>> Start

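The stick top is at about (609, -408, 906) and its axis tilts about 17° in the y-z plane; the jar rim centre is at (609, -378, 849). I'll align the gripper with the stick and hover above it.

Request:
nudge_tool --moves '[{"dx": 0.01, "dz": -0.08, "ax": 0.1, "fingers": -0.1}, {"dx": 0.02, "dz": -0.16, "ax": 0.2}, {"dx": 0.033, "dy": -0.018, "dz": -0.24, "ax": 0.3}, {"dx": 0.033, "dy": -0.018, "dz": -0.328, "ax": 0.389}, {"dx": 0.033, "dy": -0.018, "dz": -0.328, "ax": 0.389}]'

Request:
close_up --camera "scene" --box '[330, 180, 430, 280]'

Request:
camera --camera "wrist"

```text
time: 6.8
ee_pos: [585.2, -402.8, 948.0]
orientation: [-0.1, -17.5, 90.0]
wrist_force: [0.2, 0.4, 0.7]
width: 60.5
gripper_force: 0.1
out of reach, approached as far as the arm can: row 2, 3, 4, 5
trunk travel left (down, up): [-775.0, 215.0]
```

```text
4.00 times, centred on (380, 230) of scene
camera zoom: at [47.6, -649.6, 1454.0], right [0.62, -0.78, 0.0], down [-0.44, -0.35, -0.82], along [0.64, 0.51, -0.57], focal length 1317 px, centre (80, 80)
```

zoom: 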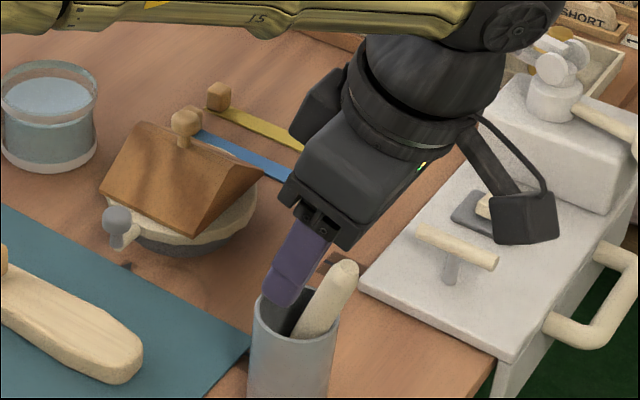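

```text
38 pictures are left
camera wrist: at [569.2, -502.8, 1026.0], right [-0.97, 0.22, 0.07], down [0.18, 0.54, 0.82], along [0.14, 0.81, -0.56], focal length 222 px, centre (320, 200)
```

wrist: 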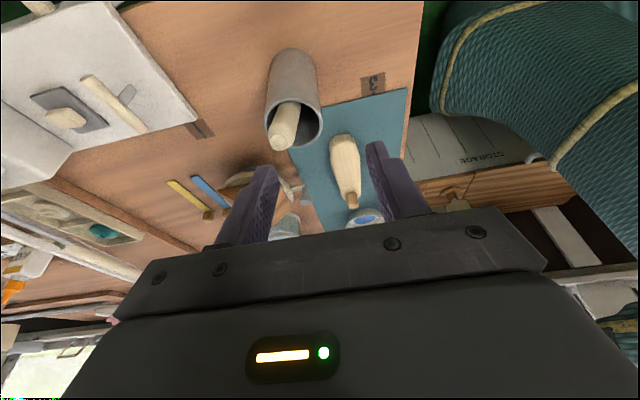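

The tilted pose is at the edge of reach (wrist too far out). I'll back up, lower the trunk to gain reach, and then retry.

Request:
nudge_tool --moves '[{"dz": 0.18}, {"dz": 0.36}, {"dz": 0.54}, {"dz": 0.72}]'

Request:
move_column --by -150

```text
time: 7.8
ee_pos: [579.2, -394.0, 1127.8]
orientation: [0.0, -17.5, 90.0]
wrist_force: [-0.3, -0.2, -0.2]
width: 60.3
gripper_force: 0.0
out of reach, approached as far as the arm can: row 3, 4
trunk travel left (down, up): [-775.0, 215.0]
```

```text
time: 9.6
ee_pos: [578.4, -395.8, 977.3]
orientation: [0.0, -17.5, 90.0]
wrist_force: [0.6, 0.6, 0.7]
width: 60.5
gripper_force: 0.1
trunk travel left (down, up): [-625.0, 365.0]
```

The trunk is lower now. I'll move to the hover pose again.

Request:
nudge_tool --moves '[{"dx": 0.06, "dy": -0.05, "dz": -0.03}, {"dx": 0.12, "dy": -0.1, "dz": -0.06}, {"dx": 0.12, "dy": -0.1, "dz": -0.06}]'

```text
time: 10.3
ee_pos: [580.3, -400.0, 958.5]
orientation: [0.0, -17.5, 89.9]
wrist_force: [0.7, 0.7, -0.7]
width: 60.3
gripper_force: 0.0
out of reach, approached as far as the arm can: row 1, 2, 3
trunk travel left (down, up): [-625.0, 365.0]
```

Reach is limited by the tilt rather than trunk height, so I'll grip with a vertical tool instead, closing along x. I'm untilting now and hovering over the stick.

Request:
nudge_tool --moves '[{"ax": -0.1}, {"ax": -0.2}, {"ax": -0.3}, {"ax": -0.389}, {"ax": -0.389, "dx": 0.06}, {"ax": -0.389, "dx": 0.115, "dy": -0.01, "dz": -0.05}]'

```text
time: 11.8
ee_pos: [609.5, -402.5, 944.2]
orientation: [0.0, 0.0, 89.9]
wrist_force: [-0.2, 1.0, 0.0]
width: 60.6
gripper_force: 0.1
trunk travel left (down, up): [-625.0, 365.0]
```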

>> End

Passage to read ->
>> Start

The record clearly shows that a final judgment by default was entered against Gary in 2008 in the 2007 case. Intervention ten years later was therefore impermissible. We reject UAIC's argument that intervention was permissible because the 2008 final judgment expired and is thus void. Nothing permits UAIC to intervene after final judgment to challenge the validity of the judgment itself. See Ryan, 58 Nev. at 260, 75 P.2d at 736 (rejecting the interveners' argument that intervention was timely because the judgment was void); see also Eckerson v. C.E. Rudy, Inc. , 72 Nev. 97, 98-99, 295 P.2d 399, 399 (1956) (holding that third parties attempting to intervene to challenge a default judgment could not do so after judgment had been entered and satisfied). We therefore hold that the district court acted in excess of its authority in granting UAIC's motion to intervene in the 2007 case.

We additionally reject UAIC's argument that consolidation of the two cases provided a basis for intervention in the 2007 case or that there was a pending issue in the 2007 case. As discussed later, consolidation was improper, as there was no pending issue in the 2007 case. We also decline to consider UAIC's arguments that public policy warrants granting intervention or that NRS 12.130 is unconstitutional, because those arguments are waived. See Old Aztec Mine, Inc. v. Brown, 97 Nev. 49, 52, 623 P.2d 981, 983 (1981) ("A point not urged in the trial court ... is deemed to have been waived and will not be considered on appeal.").

If UAIC wanted to challenge the validity of a judgment, it could have timely intervened before judgment to become a proper party to the litigation to challenge it under NRCP 60. See NRCP 60(b)-(c) (2005) (allowing parties to move for relief from judgment). Alternatively, UAIC could have brought an equitable independent action to void the judgment. See NRCP 60(b) (permitting independent actions to relieve a party from judgment); Pickett v. Comanche Const., Inc., 108 Nev. 422, 427, 836 P.2d 42, 45 (1992) (allowing nonparties to bring an independent action in equity if they could show that they were "directly injured or jeopardized by the judgment").

Turning to the 2018 case, we determine that the district court properly granted UAIC's motion to intervene. The district court never entered judgment on the stipulation between Cheyenne and Gary. The stipulation therefore lacked the binding effect of a final judgment and did not bar intervention. Cf. Willerton v. Bassham , 111 Nev. 10, 16, 889 P.2d 823, 826 (1995) ("Generally, a judgment entered by the court on consent of the parties after settlement or by stipulation of the parties is as valid and binding a judgment between the parties as if the matter had been fully tried, and bars a later action on the same claim or cause of action as the initial suit.").

>> End

Goal -> Could you quote the passage to read from "The record clearly" up to and including "intervene in the 2007 case."?

Response ->
The record clearly shows that a final judgment by default was entered against Gary in 2008 in the 2007 case. Intervention ten years later was therefore impermissible. We reject UAIC's argument that intervention was permissible because the 2008 final judgment expired and is thus void. Nothing permits UAIC to intervene after final judgment to challenge the validity of the judgment itself. See Ryan, 58 Nev. at 260, 75 P.2d at 736 (rejecting the interveners' argument that intervention was timely because the judgment was void); see also Eckerson v. C.E. Rudy, Inc. , 72 Nev. 97, 98-99, 295 P.2d 399, 399 (1956) (holding that third parties attempting to intervene to challenge a default judgment could not do so after judgment had been entered and satisfied). We therefore hold that the district court acted in excess of its authority in granting UAIC's motion to intervene in the 2007 case.